The Gold Law Firm, P.C., North Bellmore, NY (Karen C. Higgins of counsel), for respondent.
DECISION & ORDER
In an action to recover damages for personal injuries, the plaintiff appeals from a judgment of Supreme Court, Kings County (Rupert V. Barry, J.), entered June 6, 2023. The judgment, upon a jury verdict in favor of the defendant on the issue of liability, is in favor of the defendant and against the plaintiff, in effect, dismissing the complaint.
ORDERED that the judgment is reversed, on the law and in the exercise of discretion, with costs, the complaint is reinstated, and the matter is remitted to the Supreme Court, Kings County, for a new trial on the issue of liability.

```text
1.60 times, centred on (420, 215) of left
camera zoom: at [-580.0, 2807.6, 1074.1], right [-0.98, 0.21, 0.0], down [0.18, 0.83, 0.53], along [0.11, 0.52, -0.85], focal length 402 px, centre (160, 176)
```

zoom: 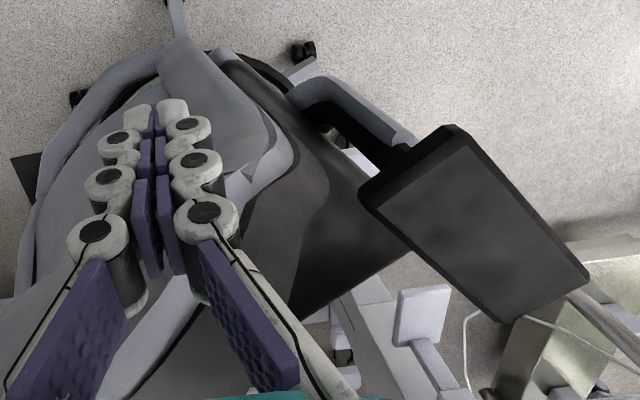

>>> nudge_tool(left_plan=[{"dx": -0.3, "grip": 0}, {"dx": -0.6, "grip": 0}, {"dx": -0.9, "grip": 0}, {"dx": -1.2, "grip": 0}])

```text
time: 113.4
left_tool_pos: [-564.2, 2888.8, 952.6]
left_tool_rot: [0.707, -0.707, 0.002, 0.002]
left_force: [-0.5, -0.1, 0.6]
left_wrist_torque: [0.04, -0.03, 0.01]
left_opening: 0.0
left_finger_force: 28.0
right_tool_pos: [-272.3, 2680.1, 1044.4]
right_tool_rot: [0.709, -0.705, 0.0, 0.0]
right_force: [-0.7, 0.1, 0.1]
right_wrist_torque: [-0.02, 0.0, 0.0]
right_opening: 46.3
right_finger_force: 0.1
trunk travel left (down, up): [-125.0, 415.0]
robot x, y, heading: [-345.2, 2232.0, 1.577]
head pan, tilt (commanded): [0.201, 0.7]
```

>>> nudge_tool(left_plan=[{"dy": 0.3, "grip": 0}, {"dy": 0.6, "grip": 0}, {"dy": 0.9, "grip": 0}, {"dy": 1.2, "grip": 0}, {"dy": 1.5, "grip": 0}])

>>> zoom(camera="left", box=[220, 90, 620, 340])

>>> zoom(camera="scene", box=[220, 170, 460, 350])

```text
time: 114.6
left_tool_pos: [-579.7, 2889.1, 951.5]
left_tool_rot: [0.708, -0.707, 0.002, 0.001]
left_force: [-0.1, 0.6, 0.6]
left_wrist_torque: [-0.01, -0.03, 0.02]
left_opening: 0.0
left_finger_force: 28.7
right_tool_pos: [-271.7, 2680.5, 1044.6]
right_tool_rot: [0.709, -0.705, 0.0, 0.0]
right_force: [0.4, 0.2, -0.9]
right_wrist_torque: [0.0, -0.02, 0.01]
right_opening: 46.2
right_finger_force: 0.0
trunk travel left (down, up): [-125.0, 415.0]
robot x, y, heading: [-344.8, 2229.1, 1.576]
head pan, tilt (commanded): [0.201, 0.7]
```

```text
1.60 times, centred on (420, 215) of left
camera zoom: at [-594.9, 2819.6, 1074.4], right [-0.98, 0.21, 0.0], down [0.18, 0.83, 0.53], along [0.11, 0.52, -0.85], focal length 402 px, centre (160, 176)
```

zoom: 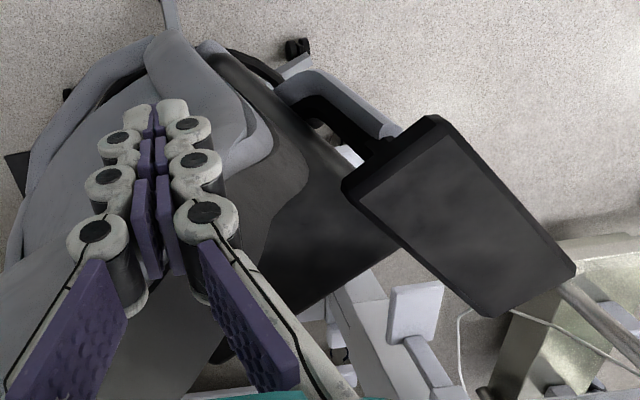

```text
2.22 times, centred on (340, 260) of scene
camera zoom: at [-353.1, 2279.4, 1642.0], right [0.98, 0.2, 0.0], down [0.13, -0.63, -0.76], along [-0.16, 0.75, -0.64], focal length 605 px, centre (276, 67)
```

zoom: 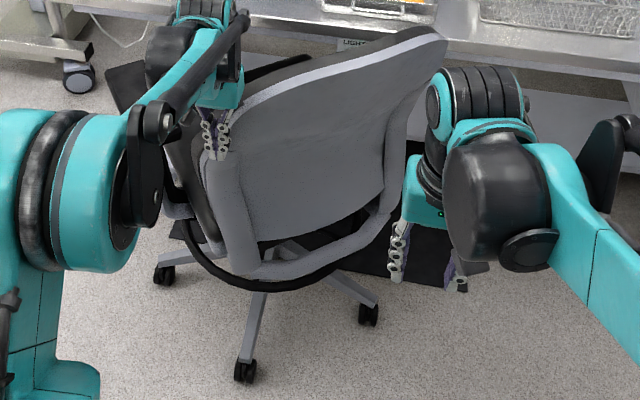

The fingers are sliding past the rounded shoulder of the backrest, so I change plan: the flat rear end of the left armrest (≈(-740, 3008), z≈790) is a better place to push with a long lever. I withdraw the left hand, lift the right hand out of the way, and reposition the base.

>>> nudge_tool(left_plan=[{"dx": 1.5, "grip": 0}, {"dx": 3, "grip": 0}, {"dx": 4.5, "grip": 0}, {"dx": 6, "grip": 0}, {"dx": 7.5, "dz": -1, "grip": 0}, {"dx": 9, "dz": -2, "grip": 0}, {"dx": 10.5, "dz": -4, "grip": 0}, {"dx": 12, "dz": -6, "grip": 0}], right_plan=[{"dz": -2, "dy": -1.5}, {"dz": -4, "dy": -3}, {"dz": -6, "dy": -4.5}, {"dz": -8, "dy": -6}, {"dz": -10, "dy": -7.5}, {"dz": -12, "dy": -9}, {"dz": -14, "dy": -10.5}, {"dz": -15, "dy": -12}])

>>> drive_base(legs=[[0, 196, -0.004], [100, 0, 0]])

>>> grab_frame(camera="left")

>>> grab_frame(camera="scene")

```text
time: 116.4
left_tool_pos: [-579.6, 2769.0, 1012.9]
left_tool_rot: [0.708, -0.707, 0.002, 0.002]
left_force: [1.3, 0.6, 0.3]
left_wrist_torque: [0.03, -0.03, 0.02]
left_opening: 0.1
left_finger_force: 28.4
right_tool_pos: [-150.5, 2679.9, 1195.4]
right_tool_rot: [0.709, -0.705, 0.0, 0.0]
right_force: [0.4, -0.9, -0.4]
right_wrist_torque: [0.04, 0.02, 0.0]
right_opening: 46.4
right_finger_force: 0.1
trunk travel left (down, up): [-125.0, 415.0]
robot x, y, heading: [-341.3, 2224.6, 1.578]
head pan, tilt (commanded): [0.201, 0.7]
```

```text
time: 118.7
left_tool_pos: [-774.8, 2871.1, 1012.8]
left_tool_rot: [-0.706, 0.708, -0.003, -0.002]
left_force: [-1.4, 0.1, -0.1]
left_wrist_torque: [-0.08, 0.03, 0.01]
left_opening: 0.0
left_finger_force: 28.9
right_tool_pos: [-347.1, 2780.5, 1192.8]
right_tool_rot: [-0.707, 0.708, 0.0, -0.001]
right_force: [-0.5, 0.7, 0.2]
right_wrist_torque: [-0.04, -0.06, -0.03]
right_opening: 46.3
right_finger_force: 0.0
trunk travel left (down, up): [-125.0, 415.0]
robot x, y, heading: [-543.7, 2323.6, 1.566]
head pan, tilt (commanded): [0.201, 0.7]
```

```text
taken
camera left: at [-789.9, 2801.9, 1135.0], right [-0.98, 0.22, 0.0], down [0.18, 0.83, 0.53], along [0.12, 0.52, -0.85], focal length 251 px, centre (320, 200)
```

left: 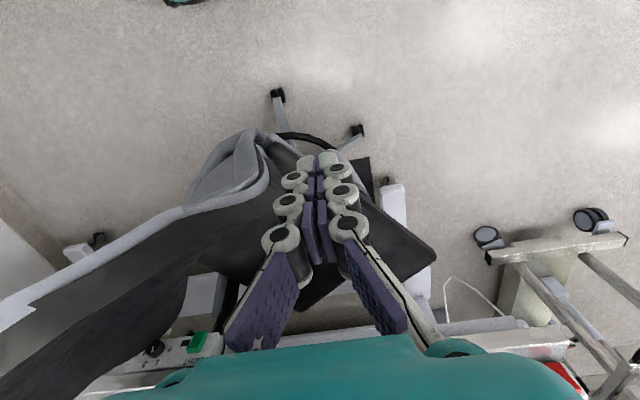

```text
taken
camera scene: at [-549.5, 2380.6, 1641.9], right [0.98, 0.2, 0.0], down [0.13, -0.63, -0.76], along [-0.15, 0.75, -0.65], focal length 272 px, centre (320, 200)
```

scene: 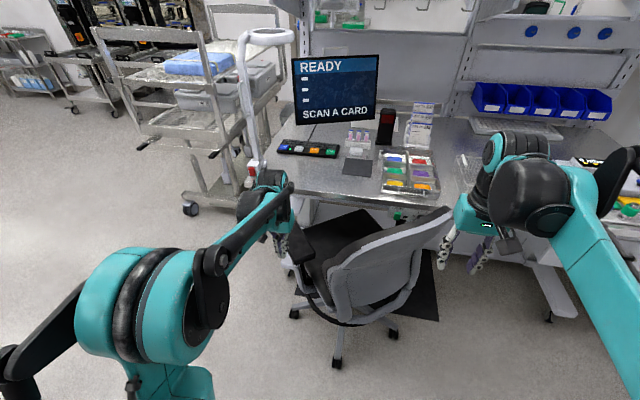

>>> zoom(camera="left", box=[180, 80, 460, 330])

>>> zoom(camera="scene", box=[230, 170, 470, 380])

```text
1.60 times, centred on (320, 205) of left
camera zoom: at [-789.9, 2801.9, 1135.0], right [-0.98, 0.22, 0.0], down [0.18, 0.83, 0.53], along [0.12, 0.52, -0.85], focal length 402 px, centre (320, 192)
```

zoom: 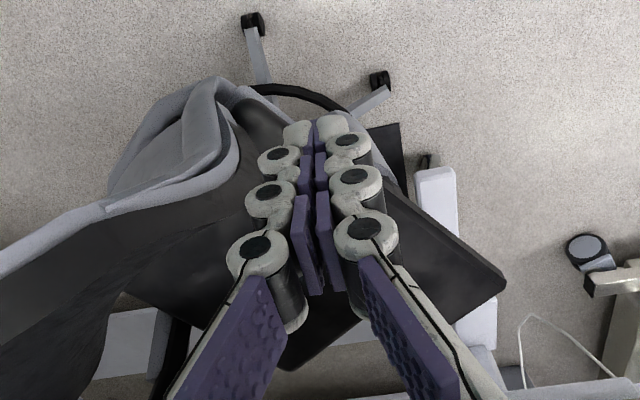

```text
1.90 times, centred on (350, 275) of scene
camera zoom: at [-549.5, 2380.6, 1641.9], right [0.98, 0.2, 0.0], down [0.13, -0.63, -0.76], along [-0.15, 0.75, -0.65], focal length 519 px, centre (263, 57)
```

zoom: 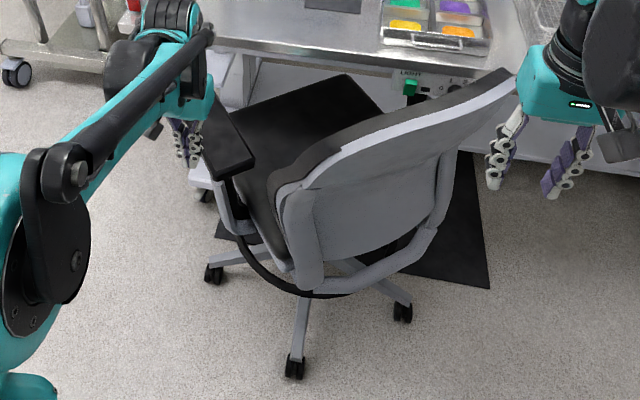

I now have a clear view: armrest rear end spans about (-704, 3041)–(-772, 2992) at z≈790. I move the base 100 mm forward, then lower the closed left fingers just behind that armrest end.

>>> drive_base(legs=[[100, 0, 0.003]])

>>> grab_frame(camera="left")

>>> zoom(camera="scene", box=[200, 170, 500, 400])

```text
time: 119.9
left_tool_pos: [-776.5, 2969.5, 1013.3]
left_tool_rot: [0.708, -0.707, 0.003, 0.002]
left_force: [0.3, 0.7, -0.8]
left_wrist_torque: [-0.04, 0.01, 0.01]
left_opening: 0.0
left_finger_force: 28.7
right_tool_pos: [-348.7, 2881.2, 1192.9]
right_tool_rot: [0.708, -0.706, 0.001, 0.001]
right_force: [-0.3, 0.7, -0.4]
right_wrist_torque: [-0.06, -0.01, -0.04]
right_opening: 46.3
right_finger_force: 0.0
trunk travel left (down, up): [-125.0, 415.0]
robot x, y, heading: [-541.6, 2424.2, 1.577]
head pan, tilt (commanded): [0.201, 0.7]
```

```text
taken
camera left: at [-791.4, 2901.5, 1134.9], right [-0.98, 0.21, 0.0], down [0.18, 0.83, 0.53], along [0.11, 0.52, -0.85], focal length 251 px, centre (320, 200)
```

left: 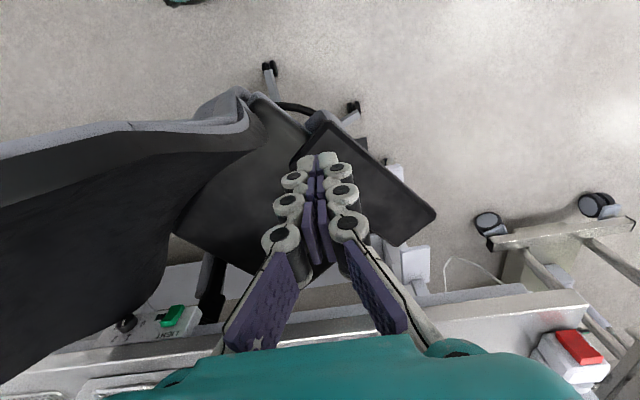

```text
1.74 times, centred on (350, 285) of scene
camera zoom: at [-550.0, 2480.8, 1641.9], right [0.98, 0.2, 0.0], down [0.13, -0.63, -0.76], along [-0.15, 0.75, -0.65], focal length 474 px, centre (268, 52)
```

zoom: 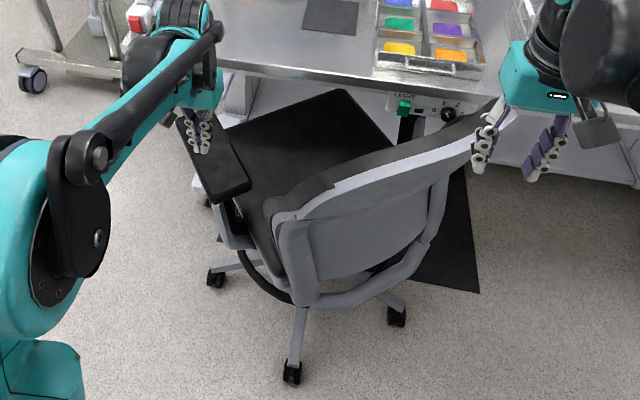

On September 25, 2016, the plaintiff allegedly was injured when she tripped and fell on a sidewalk located in Brooklyn that either was abutting certain property owned by the defendant or was abutting an adjacent property where the defendant had performed sidewalk repairs. In May 2017, the plaintiff commenced this action to recover damages for personal injuries against, among others, the defendant. Pursuant to a stipulation, the action was discontinued against the other defendants.
Following a jury trial, the jury found that the plaintiff did not fall either in front of the property owned by the defendant or in front of the adjacent property where the defendant had performed sidewalk repairs. Thereupon, on June 6, 2023, the Supreme Court entered a judgment in favor of the defendant and against the plaintiff, in effect, dismissing the complaint. The plaintiff appeals.

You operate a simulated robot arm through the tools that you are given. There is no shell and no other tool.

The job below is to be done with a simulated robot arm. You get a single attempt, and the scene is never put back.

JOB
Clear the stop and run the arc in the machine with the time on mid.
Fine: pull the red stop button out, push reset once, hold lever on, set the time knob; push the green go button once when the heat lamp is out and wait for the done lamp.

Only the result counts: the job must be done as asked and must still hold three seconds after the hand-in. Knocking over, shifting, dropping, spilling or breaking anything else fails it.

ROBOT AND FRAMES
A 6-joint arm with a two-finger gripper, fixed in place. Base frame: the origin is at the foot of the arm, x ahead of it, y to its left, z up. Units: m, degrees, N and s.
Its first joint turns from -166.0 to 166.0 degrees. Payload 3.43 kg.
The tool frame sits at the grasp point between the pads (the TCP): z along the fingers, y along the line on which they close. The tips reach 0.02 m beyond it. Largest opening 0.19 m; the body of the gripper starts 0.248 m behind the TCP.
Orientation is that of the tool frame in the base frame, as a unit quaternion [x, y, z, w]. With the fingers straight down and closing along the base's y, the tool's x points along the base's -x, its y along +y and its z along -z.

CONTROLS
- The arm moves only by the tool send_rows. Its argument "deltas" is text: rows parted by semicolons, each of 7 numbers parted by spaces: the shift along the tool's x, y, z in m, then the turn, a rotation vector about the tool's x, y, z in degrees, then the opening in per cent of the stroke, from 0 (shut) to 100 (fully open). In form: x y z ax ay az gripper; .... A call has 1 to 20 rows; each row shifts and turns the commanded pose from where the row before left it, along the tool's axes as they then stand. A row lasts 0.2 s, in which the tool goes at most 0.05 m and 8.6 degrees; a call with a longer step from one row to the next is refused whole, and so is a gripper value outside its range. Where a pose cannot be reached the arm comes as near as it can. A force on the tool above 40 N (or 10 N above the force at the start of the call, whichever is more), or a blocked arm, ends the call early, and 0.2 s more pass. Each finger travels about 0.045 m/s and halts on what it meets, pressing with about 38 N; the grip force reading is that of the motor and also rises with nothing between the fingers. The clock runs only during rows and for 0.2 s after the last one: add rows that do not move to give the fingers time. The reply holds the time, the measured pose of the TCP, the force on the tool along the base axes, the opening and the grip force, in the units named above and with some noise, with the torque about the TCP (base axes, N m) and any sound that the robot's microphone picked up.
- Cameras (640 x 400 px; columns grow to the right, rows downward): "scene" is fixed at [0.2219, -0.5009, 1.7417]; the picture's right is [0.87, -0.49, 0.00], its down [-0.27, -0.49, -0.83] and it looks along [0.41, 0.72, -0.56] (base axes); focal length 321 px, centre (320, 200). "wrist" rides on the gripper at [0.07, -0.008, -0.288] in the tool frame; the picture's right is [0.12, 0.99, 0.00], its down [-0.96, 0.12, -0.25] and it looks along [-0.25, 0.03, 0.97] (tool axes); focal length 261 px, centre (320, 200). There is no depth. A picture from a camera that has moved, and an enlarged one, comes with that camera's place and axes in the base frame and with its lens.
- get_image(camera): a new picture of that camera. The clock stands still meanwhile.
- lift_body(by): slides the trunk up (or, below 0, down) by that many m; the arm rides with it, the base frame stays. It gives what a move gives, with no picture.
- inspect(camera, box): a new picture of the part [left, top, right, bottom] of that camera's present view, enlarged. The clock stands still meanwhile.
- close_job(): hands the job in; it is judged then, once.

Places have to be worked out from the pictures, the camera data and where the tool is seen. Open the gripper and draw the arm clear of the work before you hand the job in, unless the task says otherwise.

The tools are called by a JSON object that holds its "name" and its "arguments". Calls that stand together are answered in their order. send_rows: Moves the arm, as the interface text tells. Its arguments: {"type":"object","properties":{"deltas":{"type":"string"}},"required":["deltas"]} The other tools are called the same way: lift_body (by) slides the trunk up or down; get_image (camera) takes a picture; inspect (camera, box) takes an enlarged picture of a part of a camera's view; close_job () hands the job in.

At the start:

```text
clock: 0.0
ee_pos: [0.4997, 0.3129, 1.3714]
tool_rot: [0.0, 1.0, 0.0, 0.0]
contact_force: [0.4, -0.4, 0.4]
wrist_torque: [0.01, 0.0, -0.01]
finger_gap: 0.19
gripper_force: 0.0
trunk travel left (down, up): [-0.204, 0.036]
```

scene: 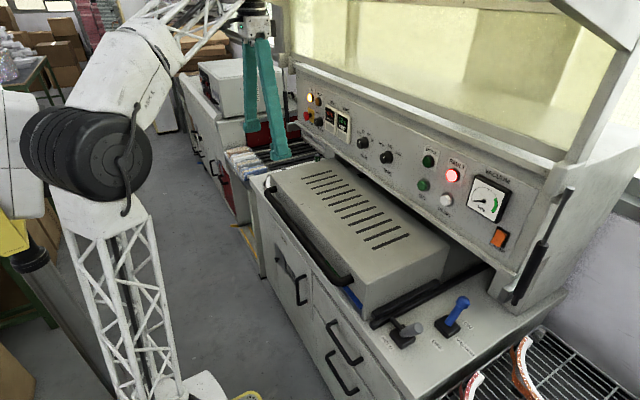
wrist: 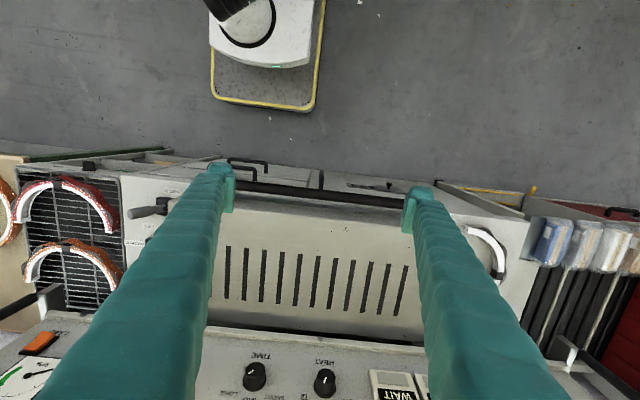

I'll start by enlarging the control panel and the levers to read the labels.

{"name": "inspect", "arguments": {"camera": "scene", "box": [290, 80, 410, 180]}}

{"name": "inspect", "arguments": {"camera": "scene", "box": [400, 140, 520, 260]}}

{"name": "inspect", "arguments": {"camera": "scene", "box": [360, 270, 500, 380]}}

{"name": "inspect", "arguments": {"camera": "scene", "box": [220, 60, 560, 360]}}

"Litigants are entitled, as a matter of law, to a fair trial free from improper comments by counsel or the trial court" (Rodriguez v City of New York, 67 AD3d 884, 886; see Coward v Consolidated Edison, Inc., 216 AD3d 905, 909). "The interest of justice thus requires a court to order a new trial where comments by an attorney for a party's adversary deprived that party of a fair trial or unduly influenced a jury" (Coward v Consolidated Edison, Inc., 216 AD3d at 909 [internal quotation marks omitted]; see Ortiz v Jaramillo, 84 AD3d 766, 766).

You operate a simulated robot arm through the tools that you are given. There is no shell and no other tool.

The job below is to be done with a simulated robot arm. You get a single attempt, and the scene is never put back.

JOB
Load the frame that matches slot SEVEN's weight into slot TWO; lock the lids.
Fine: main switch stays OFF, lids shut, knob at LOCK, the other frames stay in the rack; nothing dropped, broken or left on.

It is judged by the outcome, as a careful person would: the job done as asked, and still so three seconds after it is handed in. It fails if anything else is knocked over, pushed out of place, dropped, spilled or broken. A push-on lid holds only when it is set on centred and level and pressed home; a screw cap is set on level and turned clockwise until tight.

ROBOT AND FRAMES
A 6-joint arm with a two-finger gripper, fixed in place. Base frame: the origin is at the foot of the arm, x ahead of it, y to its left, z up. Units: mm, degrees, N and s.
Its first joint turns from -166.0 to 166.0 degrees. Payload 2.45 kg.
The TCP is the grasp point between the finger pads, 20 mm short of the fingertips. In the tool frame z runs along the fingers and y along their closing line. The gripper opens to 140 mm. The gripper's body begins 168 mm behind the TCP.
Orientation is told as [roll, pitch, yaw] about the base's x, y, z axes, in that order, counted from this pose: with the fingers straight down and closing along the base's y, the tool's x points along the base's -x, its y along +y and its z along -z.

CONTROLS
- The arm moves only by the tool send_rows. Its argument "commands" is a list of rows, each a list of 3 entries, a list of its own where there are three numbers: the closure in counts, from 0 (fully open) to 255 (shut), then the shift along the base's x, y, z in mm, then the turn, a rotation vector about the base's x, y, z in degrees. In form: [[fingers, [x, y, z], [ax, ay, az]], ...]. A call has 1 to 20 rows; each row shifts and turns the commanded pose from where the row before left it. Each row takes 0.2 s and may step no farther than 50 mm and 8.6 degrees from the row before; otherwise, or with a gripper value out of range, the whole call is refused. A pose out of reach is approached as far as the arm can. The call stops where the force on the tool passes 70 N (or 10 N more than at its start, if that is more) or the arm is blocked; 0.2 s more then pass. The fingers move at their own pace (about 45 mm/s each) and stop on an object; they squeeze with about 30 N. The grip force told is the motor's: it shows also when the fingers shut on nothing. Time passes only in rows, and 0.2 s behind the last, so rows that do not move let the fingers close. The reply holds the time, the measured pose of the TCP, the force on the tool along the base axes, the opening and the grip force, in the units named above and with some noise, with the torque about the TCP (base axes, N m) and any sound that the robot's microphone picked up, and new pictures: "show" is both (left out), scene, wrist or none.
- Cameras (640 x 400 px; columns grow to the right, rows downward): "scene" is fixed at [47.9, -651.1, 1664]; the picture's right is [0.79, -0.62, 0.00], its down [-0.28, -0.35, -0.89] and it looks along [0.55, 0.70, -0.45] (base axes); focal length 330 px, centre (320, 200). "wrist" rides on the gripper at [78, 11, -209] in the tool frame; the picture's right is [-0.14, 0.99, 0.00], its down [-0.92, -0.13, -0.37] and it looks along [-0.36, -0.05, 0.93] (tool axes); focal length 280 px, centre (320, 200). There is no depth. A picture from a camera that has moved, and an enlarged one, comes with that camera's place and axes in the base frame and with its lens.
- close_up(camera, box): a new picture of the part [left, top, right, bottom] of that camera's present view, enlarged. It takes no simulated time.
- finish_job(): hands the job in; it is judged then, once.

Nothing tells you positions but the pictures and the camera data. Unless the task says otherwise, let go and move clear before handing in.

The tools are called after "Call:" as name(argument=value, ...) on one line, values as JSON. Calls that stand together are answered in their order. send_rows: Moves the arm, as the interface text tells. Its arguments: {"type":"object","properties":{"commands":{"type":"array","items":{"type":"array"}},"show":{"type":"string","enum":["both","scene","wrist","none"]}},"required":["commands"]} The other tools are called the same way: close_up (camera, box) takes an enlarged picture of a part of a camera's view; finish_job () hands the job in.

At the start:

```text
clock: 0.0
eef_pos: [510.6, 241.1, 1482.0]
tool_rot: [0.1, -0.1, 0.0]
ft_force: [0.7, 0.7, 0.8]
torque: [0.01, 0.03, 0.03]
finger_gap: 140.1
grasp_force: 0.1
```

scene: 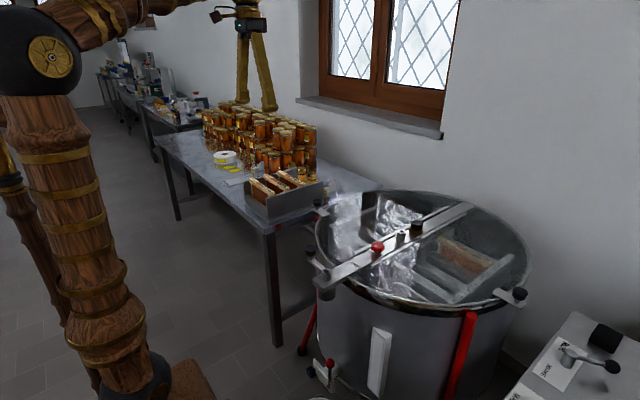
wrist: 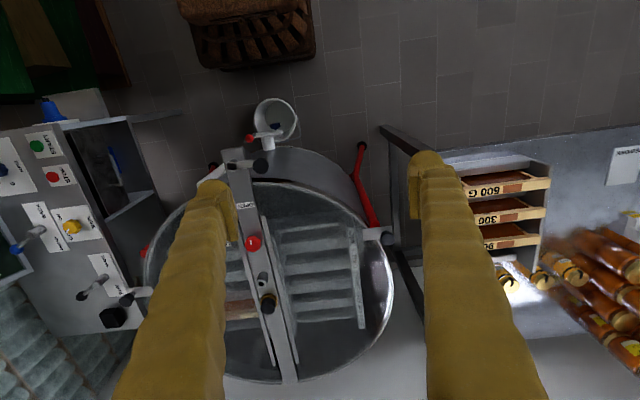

Here, during his opening statement, the defendant's attorney made improper remarks accusing the plaintiff's attorney of assisting the plaintiff with fabricating her account of where she fell, stating, among other things, that after the plaintiff told her attorney what street she fell on, "they went out to look for the worst spot on the street and they found it." The defendant's attorney further stated that the location of the fall claimed by the plaintiff was "lawyer-created fantasy" (see Nuccio v Chou, 183 AD2d 511, 514; Sanchez v Manhattan & Bronx Surface Tr. Operating Auth., 170 AD2d 402, 405). Similarly, on summation, the defendant's attorney improperly stated that the plaintiff "changed her testimony based upon something her lawyer said to her," and "although 'perjury' might be a little of a harsh word . . . she certainly testified willfully falsely" (see Taormina v Goodman, 63 AD2d 1018). In addition, the defendant's attorney improperly injected his own beliefs on summation, stating, "I truly don't believe [the accident] happened here" and, after accusing the plaintiff of testifying falsely, stating, "I felt bad for [the defendant]. I felt bad for the whole system" (see McAlister v Schwartz, 105 AD2d 731, 733-734). Moreover, the defendant's attorney inappropriately encouraged the jurors to speculate that the plaintiff declined to call an investigator as a witness at trial because the investigator would have testified unfavorably to the plaintiff (see Nieves v Clove Lakes Health Care & Rehabilitation, Inc., 179 AD3d 938, 940; Bromberg v City of New York, 25 AD2d 885). Further, the defendant's attorney improperly appealed to the passions of the jurors by stating that "[e]verything [the defendant has] worked for for his entire life is at risk on this trial" and that "[the plaintiff] wants to take my client's property or money" (see Nieves v Clove Lakes Health Care & Rehabilitation, Inc., 179 AD3d at 940; Vassura v Taylor, 117 AD2d 798, 799). Under the circumstances of this case, "'the comments of the [defendant's] counsel . . . were not isolated, were inflammatory, and were unduly prejudicial'" and "'so tainted the proceedings as to have deprived [the plaintiff] . . . of a fair trial'" (Nieves v Clove Lakes Health Care & Rehabilitation, Inc., 179 AD3d at 941, quoting Ortiz v Jaramillo, 84 AD3d at 766; see Rodriguez v City of New York, 67 AD3d at 885-886).
Moreover, the curative instructions issued by the Supreme Court were insufficient to ameliorate the improper remarks made by the defendant's attorney.
Accordingly, the judgment must be reversed and the matter remitted to the Supreme Court, Kings County, for a new trial on the issue of liability.
The plaintiff's remaining contentions are without merit.
DILLON, J.P., WOOTEN, VOUTSINAS and VENTURA, JJ., concur.